Write out the listing below in full and exactly, leaving out every picture.

:: Provided data ::

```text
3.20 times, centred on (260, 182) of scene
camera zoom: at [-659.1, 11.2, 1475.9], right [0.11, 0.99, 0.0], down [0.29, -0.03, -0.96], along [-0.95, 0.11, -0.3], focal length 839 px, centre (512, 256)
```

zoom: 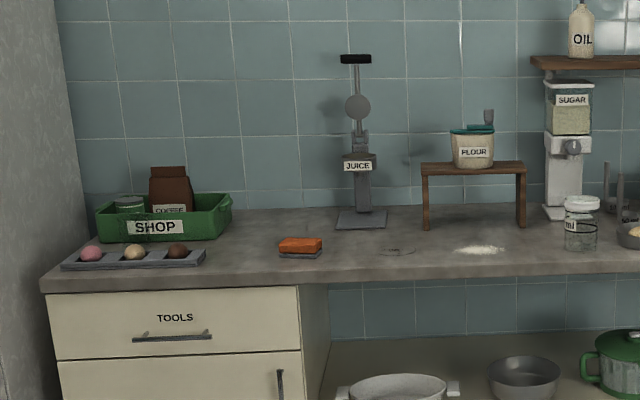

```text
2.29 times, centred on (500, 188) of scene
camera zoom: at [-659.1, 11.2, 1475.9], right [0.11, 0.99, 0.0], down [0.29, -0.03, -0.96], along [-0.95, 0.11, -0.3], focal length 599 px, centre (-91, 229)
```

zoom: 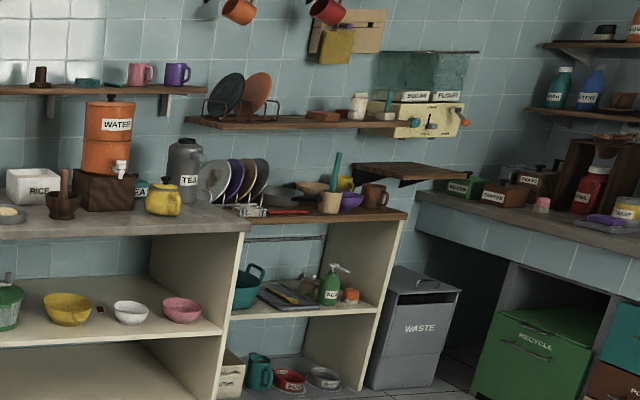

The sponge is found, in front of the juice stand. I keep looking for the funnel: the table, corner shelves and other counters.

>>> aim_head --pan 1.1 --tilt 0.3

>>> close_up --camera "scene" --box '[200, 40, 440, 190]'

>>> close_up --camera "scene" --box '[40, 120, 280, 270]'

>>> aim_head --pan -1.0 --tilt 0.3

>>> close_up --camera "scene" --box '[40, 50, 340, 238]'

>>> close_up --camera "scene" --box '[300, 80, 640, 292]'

:::

Answer in full:
```text
3.20 times, centred on (260, 182) of scene
camera zoom: at [-659.1, 11.2, 1475.9], right [0.11, 0.99, 0.0], down [0.29, -0.03, -0.96], along [-0.95, 0.11, -0.3], focal length 839 px, centre (512, 256)
```

zoom: 

```text
2.29 times, centred on (500, 188) of scene
camera zoom: at [-659.1, 11.2, 1475.9], right [0.11, 0.99, 0.0], down [0.29, -0.03, -0.96], along [-0.95, 0.11, -0.3], focal length 599 px, centre (-91, 229)
```

zoom: 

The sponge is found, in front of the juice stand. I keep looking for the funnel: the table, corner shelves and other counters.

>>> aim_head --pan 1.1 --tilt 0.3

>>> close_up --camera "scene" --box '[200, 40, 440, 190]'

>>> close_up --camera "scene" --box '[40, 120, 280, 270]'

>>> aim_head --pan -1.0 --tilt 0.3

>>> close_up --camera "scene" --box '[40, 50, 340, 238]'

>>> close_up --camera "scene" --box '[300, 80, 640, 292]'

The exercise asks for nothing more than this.